God was in Arequipa during those two weeks without running water. He was there in the fly-infested kitchen. He was there in the frustration and the humor and the prayers that felt ridiculous even as I prayed them.
And He's here now, with this one fly that won't leave.
The question isn't whether God can do miracles. He absolutely can. He removed every single fly from Pharaoh's house. He can certainly handle my kitchen.
The question is: Can I trust Him even when He doesn't?
Can I rest in His love even when the small irritations remain? Can I learn to see His hand in the gradual solutions rather than demand the instant ones?
That's the real work. That's the real exodus, from a heart that demands immediate answers to one that trusts God's timing and methods, even when they look different from what we asked for.
So yes, Lord, if You're taking requests, I'd still love for that fly to leave.
But if You're not, I'm learning to be okay with that too.
Because Your grace is enough. Even in fly-infested kitchens. Even in houses without running water. Even when the miracle looks different from what we expected.
And honestly? That's a better exodus than fly-free living ever could be.
FAQ
Does God care about small problems like flies?
Yes. Jesus said not even a sparrow falls without your Father knowing it. If He cares about sparrows, He cares about flies and running water and all the small irritations that make up our daily lives. Nothing is too small for Him.
Why doesn't God always answer prayers the way we want?

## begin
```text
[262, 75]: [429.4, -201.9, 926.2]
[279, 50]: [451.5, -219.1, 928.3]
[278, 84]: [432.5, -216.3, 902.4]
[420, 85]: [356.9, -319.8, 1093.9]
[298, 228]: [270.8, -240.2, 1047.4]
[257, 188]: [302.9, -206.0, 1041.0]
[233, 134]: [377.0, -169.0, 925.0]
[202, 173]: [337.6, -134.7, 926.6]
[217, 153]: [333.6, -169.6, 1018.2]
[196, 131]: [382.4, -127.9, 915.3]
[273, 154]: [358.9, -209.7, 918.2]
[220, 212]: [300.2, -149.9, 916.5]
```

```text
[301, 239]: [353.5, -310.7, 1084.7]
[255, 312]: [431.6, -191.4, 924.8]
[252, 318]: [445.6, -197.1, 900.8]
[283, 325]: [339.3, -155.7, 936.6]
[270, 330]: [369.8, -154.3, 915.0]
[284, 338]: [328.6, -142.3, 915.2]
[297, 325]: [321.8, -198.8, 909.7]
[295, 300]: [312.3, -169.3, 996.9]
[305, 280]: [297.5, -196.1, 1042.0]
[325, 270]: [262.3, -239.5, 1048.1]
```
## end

Because He's God and we're not. His ways are higher than ours, and sometimes the answer we want isn't the answer we need. The refining that happens in the waiting is often more valuable than the instant solution would have been.
What do I do when I feel like my prayers aren't being answered?
Keep praying. Keep trusting. Remember that delay isn't denial. And look for the ways God might already be answering that you haven't noticed yet. Sometimes the answer looks different than we expected.